Probably 3 weeks ago now I built the main structure of the crossmember... 2x2" sq., .188" wall tube, with 2.5x2.5", .25" wall angle for the mount support. Up until the frame brackets were burned in, I was going on hopes and dreams that the crossmember would work/fit. With all good, I did some reinforcement for the mount support, and checked one more item off the to-do list.

Mock up...






And done...






I now just need to wire wheel the frame, prime and paint up to where the factory horse collar used to live, then install the crossmember for good. Making small steps, but at least they're in the right direction.
 
On a somewhat related note... I tore down the original front axle as a buddy was buying it, minus the diff which I'm keeping. When I bought the truck the PO said there was no 4wd and assumed it was the lockouts needing a rebuild.
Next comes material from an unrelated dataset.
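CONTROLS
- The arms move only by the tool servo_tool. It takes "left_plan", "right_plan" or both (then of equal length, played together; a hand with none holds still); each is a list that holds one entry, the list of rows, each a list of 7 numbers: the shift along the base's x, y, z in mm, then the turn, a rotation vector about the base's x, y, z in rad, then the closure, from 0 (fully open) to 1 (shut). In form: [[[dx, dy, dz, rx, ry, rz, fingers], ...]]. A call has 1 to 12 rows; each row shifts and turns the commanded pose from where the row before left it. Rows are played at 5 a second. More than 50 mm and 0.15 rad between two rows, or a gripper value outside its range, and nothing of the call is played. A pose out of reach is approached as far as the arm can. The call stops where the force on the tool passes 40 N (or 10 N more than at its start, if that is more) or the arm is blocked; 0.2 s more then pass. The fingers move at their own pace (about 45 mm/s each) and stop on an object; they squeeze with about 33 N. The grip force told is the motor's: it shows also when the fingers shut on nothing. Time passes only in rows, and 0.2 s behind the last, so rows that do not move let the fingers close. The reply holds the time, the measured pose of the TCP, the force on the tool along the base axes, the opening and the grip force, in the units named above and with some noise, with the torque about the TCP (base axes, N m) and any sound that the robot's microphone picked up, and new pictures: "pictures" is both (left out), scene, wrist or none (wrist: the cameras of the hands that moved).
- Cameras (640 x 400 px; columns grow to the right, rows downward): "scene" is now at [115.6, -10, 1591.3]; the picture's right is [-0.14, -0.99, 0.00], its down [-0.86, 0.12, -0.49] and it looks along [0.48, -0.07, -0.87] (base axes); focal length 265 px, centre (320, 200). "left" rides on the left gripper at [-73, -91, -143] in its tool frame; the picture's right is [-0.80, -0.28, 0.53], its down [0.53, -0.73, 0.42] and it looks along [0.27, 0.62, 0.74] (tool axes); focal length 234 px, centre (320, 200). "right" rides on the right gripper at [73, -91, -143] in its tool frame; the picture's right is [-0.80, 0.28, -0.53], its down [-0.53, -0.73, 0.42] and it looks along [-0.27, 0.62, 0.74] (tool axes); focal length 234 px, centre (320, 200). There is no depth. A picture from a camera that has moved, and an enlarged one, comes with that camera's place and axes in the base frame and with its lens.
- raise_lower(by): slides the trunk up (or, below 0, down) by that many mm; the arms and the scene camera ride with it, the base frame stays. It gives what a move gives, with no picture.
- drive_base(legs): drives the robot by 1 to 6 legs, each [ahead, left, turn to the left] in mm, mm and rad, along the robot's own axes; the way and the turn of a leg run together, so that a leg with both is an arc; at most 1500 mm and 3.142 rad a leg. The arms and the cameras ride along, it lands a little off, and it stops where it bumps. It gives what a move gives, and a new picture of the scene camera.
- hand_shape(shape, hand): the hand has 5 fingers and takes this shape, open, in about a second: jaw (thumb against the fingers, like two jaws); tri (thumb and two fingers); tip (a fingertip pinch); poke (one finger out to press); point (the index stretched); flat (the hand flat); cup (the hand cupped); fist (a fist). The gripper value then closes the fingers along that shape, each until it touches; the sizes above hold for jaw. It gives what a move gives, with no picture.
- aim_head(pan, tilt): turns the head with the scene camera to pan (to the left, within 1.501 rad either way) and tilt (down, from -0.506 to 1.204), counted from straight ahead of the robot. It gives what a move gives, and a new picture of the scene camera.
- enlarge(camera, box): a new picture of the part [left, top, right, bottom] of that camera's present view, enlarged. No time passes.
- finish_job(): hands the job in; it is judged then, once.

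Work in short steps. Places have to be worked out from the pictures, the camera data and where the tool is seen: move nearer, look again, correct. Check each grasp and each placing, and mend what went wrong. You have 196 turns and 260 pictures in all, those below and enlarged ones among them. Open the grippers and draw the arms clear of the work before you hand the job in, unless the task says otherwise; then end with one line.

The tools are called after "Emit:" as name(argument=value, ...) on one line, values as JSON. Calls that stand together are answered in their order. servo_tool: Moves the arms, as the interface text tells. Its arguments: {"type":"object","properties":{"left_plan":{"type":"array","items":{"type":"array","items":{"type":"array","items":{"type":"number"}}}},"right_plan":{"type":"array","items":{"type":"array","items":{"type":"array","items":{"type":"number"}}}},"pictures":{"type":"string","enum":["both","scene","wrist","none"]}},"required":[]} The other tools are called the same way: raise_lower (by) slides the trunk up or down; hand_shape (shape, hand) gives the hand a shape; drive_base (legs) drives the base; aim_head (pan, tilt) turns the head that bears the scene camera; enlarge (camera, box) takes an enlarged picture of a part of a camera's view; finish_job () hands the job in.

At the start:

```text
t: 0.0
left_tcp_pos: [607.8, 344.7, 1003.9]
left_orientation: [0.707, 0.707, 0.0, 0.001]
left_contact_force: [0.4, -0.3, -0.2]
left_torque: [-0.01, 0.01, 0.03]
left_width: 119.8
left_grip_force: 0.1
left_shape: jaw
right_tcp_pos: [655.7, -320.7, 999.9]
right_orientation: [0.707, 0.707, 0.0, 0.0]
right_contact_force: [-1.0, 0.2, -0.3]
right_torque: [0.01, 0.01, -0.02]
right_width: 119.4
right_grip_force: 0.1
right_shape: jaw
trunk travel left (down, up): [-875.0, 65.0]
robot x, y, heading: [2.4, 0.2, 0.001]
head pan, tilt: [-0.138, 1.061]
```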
Well question answered... the driver's side birf grenaded.






The inner shaft took out the axle seal, and hopefully didn't chew up any of the axle tube seal surface. The diff at least is in great shape and ready to drop into the rear housing once I procure a locker. Good thing Aussie Locker is 10 minutes up the road.

Now I can get back to finishing boxing the frame.
 
Wow - Nice lookin' work!

Can't wait to see the frame completed.

Bummer on the birf - easy enough fix though.
 
Wow - Nice lookin' work!

Can't wait to see the frame completed.

Thanks for the kind words Jeff.


Had to redo the transmission crossmember after realizing I never took into account that clocking the t-case flat was not possible. That debacle somehow ate up a week's worth of shop time, but the drivetrain will still sit entirely above the frame rails. Can't complain about that.




Free time has been hard to come by lately, but the frame is cleaned up for plating and rust repair for the rear frame crossmember is completed... cut the fawker off. Just need to pick up some more 2"x4" to eventually fill it back in.




I should be on track to finally get started on the 4 link this coming weekend, and hopefully have time to drop the Aussie into the rear 3rd this week sometime.

In other news, my wife and I picked up our (err... her) new tow pig last week.